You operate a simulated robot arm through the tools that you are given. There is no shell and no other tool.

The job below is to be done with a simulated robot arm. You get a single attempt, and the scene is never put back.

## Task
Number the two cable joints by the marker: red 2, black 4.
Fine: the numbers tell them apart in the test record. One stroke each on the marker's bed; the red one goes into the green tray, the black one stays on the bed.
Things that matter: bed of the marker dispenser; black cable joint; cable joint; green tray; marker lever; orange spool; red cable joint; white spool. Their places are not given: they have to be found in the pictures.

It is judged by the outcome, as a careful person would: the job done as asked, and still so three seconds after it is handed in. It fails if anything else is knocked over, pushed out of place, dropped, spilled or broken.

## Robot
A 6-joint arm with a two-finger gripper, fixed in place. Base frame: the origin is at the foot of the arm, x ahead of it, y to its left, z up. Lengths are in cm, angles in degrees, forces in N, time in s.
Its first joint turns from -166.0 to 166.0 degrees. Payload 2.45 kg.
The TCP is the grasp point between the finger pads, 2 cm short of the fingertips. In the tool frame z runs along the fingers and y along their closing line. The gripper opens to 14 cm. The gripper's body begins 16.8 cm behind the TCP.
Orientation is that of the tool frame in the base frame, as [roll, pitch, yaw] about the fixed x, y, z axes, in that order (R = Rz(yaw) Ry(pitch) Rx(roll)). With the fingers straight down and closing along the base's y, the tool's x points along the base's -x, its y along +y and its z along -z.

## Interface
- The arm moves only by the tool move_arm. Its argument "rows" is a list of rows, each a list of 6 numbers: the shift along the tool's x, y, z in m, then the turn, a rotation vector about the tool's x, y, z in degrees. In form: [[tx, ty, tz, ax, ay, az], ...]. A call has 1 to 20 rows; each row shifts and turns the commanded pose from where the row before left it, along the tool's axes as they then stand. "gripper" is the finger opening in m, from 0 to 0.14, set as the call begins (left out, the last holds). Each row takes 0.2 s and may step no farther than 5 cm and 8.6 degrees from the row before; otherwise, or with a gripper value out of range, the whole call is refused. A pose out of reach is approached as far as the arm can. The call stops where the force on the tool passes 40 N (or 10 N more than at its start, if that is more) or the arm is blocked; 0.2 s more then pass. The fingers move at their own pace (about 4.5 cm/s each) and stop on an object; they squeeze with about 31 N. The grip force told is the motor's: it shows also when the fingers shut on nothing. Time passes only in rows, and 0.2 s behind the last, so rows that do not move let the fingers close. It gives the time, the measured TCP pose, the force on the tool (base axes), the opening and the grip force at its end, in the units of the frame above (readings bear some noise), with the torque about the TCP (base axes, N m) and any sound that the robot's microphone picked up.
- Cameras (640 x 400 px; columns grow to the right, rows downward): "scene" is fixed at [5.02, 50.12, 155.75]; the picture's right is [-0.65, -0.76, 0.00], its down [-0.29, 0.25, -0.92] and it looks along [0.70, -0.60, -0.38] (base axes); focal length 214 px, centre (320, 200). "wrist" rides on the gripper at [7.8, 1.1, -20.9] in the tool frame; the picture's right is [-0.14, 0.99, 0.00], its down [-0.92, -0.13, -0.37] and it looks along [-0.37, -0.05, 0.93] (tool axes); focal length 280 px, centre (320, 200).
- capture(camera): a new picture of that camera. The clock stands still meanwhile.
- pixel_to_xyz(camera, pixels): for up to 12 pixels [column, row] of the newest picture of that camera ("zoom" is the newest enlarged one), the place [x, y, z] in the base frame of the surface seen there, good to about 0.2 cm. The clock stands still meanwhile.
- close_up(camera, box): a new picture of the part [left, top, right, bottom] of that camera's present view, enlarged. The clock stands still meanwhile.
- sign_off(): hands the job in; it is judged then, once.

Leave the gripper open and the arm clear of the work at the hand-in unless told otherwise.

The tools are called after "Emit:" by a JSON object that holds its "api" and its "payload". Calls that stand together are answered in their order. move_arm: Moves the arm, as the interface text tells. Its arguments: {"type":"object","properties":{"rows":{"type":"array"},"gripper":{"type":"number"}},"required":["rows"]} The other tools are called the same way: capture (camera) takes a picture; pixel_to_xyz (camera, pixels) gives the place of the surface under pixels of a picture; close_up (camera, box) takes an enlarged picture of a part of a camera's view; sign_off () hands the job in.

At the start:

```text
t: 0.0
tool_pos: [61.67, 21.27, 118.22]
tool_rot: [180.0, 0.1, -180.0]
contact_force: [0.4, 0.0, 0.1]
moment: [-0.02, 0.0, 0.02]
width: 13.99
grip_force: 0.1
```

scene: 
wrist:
***
What needs to be done: Which lines above hold the word "judged"? Copy each of them.

Task output:
It is judged by the outcome, as a careful person would: the job done as asked, and still so three seconds after it is handed in. It fails if anything else is knocked over, pushed out of place, dropped, spilled or broken.
- sign_off(): hands the job in; it is judged then, once.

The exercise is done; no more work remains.